Kassi Ashton believes one should never trust a Harley Davidson-riding hippie with poor spelling to name a newborn child. But her father was that hog-riding free spirit when Ashton made her world debut, and that’s why her first name is spelled with a “K” instead of a “C.”
“He picked my name, and I love him, but c’mon,” she said during a recent radio interview. “I can’t get a keychain in my name.”
Make a cross over the state of Missouri, and the place where the two lines intersect is California, Mo., Ashton’s hometown. With a population of 4,421 people, the small town is the inspiration behind her lead single of the same name.

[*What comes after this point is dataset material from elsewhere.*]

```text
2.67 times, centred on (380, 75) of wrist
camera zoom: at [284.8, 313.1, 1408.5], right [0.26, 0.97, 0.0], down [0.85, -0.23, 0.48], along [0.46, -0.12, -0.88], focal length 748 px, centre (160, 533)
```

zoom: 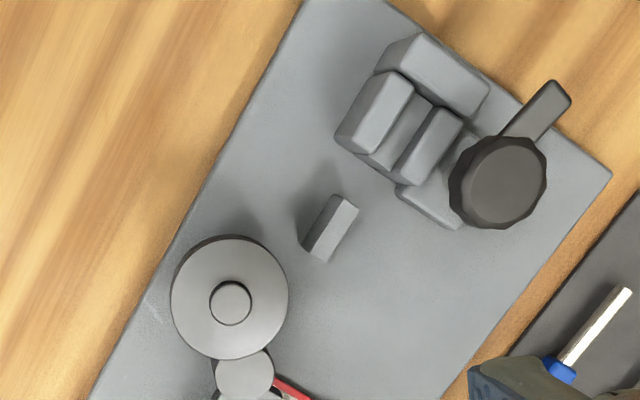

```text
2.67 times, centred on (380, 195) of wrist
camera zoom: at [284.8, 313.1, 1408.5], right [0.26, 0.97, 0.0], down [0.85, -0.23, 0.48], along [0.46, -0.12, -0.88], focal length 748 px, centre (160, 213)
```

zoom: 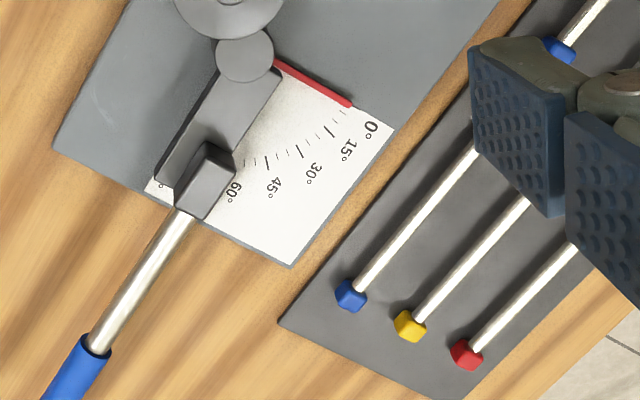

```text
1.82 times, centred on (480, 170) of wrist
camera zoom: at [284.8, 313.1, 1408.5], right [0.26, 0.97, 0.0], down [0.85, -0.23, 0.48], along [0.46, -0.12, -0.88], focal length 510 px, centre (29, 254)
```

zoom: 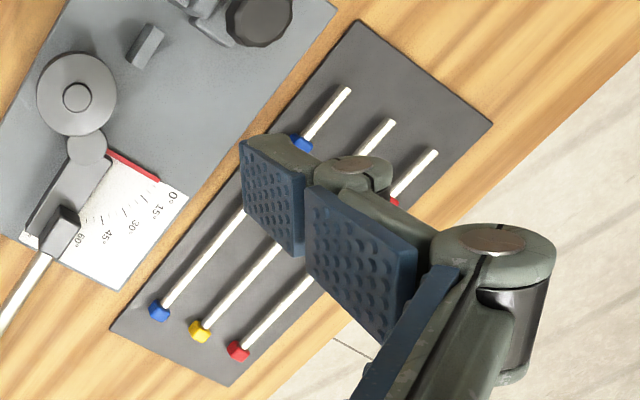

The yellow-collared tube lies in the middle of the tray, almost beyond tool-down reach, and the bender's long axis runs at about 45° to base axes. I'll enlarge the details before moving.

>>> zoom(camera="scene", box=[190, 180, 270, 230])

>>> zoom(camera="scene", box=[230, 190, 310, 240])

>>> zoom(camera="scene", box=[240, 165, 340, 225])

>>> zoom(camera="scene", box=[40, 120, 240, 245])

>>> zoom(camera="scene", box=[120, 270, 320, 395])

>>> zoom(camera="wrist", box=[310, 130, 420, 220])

She is an alum of Nashville’s Belmont University, a songwriting ace, a cancer survivor, a member of CMT’s Next Women of Country program and the “18 for 2018” Listen Up campaign. But taking words and arranging them into insightful lyrics isn’t her only expertise. Growing up, she was into everything – theater, beauty pageants, dance, dirt bikes, shooting muzzleloaders competitively — you name it – if she wanted to do it, she just did it. And she hasn’t had a day off since. Her major label debut album is in the works.
My mom pounded it into my head, “Be who you are.” I grew up being the different kid, and I was bullied just because I did what I wanted and didn’t care if I fit in with others around me. That’s how I became comfortable in my own skin. If I thought it was cool, and it wasn’t hurting anyone else, I was full steam ahead.

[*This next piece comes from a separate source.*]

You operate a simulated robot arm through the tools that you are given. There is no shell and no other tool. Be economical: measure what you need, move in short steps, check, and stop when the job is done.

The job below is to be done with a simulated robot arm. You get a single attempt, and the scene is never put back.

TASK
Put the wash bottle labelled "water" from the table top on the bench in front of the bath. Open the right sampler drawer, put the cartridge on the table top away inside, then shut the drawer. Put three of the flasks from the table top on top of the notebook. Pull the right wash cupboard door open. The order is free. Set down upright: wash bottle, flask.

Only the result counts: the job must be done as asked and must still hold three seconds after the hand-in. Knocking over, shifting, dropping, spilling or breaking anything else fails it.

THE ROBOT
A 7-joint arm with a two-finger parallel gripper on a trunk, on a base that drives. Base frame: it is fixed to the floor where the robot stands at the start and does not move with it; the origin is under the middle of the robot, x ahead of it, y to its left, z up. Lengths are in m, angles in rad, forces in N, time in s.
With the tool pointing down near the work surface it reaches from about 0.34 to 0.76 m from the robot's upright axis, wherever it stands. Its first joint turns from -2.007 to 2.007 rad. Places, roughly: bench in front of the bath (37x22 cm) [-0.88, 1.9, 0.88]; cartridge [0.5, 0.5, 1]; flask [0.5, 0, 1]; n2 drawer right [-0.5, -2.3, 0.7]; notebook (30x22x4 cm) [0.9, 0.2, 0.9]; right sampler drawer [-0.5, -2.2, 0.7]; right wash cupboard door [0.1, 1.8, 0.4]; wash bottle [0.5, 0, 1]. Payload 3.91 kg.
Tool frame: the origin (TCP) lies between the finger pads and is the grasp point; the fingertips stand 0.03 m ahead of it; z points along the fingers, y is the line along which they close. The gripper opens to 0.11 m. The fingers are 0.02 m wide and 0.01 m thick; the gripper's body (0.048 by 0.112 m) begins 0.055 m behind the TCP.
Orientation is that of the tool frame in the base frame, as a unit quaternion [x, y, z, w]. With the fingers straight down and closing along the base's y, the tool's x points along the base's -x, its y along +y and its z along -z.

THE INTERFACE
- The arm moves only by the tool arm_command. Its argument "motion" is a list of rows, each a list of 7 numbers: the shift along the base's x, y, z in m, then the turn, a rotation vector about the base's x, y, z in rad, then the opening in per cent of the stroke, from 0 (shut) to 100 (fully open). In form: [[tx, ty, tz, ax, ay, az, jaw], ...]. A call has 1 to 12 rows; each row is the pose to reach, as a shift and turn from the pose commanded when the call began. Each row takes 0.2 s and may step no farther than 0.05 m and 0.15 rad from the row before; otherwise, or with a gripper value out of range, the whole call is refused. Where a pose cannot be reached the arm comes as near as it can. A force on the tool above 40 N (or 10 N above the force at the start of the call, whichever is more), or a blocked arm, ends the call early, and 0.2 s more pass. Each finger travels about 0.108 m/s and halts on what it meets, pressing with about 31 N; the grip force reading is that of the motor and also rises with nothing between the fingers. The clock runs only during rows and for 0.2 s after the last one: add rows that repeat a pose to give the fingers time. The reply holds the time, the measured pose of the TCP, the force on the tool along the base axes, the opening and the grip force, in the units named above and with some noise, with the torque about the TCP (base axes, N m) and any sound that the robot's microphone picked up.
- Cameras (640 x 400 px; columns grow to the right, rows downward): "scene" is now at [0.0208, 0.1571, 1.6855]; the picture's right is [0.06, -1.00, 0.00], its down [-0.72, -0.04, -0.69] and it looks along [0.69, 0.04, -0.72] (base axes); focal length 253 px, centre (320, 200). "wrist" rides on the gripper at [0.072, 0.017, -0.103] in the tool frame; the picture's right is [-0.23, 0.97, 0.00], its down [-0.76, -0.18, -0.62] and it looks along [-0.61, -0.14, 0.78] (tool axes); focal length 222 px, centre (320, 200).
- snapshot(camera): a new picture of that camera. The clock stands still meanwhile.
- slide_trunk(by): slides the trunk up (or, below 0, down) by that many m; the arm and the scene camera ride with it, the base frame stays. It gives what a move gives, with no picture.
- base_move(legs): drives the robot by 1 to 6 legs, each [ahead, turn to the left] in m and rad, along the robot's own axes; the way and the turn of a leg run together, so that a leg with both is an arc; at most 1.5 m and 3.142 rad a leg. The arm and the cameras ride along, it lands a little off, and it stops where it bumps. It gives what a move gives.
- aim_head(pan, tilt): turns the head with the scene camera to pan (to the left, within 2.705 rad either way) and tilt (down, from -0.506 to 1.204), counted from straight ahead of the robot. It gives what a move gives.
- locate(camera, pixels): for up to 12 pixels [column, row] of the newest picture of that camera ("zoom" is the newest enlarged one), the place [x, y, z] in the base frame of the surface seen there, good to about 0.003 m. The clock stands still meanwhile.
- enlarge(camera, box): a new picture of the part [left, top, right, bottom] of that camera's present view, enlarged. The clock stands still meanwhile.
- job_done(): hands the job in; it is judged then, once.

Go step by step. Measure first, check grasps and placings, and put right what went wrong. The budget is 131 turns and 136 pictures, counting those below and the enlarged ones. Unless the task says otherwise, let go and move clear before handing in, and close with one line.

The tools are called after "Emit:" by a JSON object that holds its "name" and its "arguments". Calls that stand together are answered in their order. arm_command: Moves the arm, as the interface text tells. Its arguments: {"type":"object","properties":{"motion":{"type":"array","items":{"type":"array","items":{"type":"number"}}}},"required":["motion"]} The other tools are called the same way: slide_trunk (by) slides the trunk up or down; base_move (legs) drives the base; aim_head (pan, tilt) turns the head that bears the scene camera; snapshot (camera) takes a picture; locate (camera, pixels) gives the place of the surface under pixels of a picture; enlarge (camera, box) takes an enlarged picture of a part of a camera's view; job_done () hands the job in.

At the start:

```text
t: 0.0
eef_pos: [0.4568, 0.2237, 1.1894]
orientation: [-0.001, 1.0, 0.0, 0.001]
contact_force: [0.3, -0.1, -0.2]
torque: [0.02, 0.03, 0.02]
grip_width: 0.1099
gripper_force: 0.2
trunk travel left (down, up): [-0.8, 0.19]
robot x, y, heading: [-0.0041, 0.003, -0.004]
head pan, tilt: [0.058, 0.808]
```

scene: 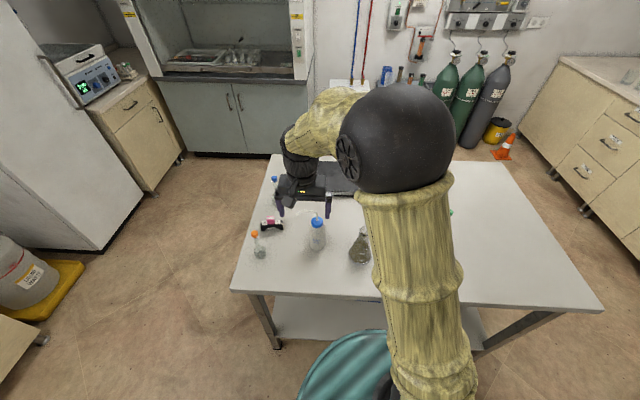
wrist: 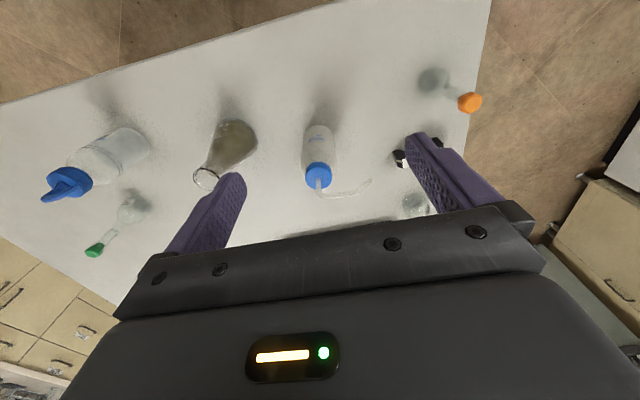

Growing up, I thought I wanted to sing just classic country because that’s what both of my parents listen to. But when Adele and Amy Winehouse came on the scene, I would sing along, and my mom would turn the volume down and say, “Sing that again.” I have a natural soul to my voice you necessarily wouldn’t hear if I sang Tammy Wynette.
I shot guns competitively for 10 years, and deer season was bigger than Christmas back home in Missouri. I grew up on a cattle farm. At mom’s, I was in dance six days a week, beauty pageants, any stage that she could put me on, I wanted to be there. So that makes me a very weird individual. Sometimes when people see my frilly side with metallic gold lipstick, they think, “There’s no way that you hunt. There’s no way you ride dirt bikes.” But then when they see me in camo coveralls with my hair on top of my head, they think, “There’s no way you own metallic gold lipstick.” That’s one of my main goals is to empower people to be whatever they want to be, no matter what end of the spectrum they’re on.

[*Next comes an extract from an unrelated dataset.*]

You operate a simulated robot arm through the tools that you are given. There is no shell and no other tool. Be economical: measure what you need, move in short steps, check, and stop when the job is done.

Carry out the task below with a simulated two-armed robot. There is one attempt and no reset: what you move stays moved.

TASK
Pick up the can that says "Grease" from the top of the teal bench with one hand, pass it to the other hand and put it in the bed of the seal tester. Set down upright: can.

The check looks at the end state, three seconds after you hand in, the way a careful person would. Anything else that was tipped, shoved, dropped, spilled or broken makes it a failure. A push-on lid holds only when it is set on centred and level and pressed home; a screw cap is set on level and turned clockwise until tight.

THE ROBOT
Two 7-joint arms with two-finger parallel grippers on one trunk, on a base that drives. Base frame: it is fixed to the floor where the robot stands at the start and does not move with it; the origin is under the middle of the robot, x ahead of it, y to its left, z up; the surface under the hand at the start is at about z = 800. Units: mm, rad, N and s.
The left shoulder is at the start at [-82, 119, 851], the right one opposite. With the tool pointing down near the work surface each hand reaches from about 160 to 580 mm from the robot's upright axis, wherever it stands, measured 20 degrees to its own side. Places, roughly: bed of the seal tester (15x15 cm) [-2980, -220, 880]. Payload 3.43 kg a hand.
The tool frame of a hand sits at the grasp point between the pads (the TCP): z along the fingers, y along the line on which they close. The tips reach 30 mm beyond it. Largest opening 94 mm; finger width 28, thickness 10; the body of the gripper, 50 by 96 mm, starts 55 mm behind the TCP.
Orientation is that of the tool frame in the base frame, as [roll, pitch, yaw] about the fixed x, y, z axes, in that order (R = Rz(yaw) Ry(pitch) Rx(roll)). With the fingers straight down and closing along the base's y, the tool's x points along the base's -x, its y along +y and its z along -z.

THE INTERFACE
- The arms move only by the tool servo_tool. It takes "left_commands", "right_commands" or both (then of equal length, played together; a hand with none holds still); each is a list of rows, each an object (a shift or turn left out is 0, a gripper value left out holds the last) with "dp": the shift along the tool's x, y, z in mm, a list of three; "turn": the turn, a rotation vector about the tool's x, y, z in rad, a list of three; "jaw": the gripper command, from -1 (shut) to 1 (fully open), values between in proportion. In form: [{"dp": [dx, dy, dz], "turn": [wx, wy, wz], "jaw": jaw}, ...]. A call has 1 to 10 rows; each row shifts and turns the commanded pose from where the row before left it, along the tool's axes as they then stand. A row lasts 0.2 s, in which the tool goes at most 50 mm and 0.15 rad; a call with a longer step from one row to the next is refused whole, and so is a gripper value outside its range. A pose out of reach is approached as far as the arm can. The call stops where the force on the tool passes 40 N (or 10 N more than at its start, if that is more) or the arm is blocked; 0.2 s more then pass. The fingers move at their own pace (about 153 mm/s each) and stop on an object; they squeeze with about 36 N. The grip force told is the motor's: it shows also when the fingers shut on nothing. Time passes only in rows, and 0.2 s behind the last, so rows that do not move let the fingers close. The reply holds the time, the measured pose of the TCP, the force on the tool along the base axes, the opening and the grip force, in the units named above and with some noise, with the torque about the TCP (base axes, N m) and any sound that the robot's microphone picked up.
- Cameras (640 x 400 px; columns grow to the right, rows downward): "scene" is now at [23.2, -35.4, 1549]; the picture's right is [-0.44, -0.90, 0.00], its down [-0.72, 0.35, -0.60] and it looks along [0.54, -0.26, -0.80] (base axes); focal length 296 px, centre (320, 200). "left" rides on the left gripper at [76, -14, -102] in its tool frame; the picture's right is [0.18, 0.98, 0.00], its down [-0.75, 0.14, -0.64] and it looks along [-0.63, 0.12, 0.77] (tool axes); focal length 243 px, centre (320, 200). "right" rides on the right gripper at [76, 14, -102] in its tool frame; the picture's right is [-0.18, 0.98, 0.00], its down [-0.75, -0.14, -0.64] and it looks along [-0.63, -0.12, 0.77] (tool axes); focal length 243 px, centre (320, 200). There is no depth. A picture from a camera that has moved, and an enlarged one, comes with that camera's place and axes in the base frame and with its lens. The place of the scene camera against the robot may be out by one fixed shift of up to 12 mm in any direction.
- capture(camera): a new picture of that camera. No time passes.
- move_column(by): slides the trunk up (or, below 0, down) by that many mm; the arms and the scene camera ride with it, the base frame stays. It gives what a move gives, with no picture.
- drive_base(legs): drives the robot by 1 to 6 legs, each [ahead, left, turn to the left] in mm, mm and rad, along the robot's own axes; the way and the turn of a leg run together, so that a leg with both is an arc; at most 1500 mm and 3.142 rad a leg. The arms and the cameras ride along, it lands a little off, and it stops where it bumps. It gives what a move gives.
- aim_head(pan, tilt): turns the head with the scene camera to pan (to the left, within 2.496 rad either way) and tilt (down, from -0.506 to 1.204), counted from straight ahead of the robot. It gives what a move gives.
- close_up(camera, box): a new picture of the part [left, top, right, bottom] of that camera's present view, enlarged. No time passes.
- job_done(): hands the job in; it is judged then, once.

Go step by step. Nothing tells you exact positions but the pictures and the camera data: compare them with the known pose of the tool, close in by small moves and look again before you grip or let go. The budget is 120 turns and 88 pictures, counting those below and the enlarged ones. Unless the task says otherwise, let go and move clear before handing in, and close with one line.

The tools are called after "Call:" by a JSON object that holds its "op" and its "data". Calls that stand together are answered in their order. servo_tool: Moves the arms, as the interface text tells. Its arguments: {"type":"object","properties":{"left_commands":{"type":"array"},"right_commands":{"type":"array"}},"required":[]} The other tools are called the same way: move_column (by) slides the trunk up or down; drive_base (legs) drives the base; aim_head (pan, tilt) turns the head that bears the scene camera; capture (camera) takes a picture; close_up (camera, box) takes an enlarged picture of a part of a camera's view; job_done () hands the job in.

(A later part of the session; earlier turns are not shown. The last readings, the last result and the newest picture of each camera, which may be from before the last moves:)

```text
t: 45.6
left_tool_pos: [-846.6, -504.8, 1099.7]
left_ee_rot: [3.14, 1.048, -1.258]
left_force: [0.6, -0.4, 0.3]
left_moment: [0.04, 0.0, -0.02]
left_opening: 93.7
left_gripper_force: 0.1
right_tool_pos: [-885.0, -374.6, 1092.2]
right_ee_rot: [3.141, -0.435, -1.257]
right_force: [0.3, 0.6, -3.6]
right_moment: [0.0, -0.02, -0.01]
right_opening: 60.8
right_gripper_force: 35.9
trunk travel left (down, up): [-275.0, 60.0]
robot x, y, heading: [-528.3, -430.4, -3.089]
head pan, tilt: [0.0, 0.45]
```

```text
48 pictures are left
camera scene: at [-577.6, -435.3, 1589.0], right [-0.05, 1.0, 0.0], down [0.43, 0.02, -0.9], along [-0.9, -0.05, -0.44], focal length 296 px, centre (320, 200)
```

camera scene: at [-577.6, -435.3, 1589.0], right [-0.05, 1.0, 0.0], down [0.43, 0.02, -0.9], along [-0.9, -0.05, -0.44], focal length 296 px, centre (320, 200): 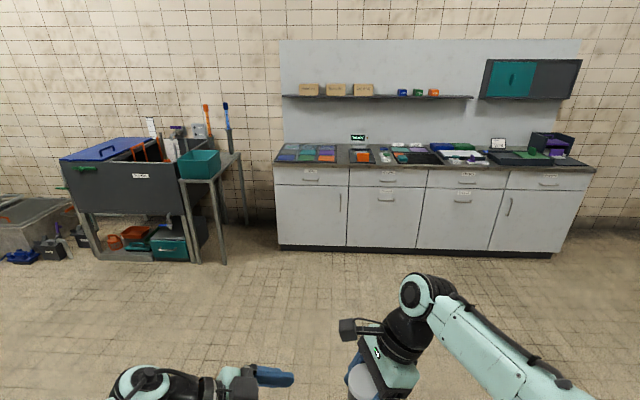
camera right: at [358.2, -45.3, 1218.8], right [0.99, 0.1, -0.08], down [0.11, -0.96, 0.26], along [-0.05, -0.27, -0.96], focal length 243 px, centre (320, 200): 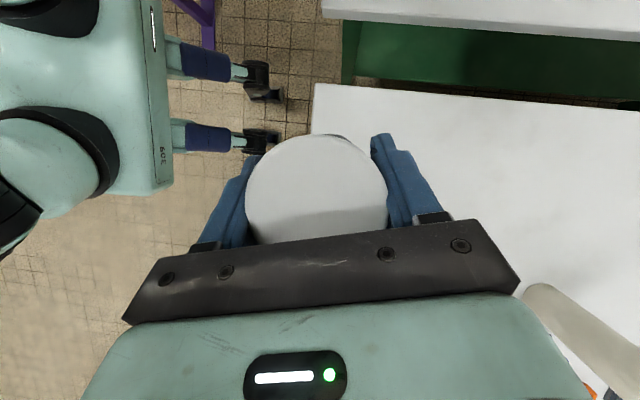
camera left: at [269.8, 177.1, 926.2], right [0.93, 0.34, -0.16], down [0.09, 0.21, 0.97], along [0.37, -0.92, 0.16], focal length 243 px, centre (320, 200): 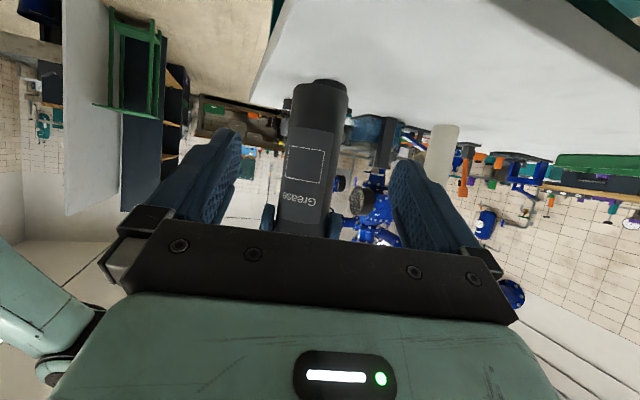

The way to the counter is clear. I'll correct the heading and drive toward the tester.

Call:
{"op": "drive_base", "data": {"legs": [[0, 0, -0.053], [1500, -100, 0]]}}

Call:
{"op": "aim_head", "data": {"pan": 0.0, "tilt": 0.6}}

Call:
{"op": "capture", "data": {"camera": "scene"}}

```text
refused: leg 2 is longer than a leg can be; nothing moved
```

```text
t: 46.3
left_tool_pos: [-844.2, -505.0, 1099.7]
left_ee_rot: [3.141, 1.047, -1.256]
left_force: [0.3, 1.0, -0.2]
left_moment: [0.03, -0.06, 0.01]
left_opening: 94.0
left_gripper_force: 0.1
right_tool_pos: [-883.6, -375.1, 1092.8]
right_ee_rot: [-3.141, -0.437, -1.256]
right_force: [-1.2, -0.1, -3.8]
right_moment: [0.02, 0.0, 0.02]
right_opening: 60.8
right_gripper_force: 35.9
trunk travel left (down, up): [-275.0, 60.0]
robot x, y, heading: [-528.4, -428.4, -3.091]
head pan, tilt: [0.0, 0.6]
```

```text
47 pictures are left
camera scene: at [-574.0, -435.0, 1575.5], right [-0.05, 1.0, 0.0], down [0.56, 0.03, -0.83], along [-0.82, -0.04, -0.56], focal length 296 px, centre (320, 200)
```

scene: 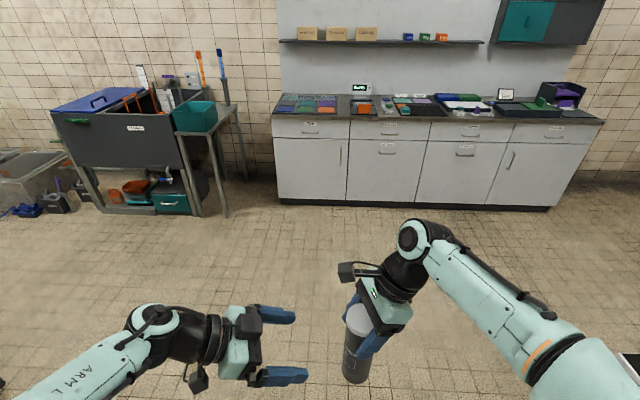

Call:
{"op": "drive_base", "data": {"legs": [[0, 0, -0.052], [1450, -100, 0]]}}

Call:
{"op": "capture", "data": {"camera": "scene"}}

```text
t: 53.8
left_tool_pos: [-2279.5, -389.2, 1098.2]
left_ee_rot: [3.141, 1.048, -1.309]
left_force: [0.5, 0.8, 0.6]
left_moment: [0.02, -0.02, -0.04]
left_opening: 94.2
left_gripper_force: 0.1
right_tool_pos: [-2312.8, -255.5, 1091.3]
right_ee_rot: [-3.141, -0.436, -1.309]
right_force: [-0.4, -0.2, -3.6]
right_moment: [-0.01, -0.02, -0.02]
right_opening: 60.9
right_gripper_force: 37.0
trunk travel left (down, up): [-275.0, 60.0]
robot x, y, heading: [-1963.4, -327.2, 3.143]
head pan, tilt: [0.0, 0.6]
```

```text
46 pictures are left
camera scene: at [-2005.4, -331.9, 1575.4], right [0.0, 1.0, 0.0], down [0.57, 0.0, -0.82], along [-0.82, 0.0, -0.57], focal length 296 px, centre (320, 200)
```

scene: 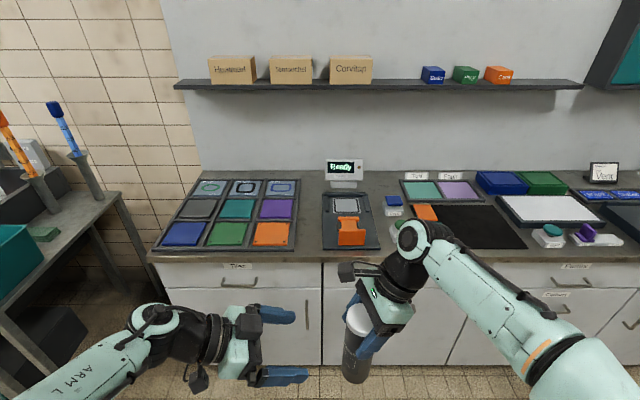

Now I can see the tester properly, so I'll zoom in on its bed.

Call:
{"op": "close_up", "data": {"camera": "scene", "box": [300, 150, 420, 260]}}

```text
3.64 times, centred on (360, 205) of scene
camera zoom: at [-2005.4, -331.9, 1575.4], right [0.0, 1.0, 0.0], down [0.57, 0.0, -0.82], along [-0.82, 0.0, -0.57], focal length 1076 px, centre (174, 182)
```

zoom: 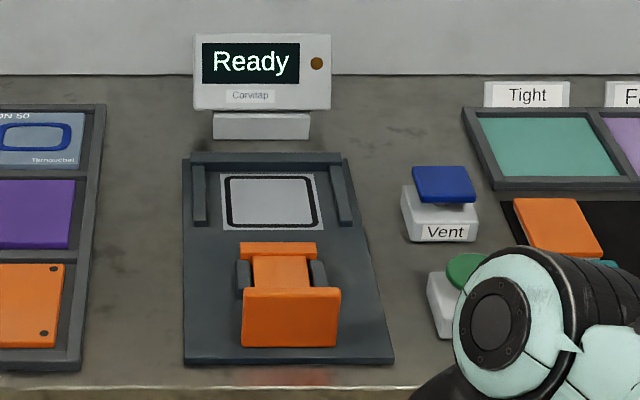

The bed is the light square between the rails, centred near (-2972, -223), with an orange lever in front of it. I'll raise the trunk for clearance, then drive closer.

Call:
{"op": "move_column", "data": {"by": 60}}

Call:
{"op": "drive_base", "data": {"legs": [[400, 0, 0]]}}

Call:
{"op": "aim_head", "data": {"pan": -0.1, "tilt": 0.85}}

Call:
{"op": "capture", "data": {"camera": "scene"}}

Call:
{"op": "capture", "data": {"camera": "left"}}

“California, Missouri” is the only song in my entire life I knew I wanted to write. I wrote it with Shane McAnally and Luke Laird. In country music, a lot of songs heavily romanticize hometowns, and I think that’s beautiful. But mine was a little different. It’s a double-edged sword in that I love it, but I love to leave it. I was as honest and as real to my phrasing and my opinions as possible. I want kids who had the same experience as I did in a small town to have a song for them and to have someone they can connect with. I want the people there to know I love them, but I also want them to know it was not the easiest thing growing up there and being different.
I try to write songs that are as honest to who I am as I possibly can. Even if there is a great line that a writer in the room suggests, if I have not lived that or been through it, I don’t want to write it. How can I sing it and try to sell it to people and make them feel connected to me, if I never went through it?
Natalie Hemby is my sister from another mister. The first time I met her, I walked upstairs to Luke’s studio, and I don’t know what made me do it, but I slapped her on her butt right when I said hi to her. And she still tells people that’s why she loves me it’s because I slapped her on the butt when I first met her. Two weeks later, we wrote a song called “Third Eye” with Nicolle Galyon. We just connect. Our wavelengths of weird align. Besides being an incredible writer and an incredible mentor who’s been in the industry for a long time, she’s the person that you call when you need to talk to someone.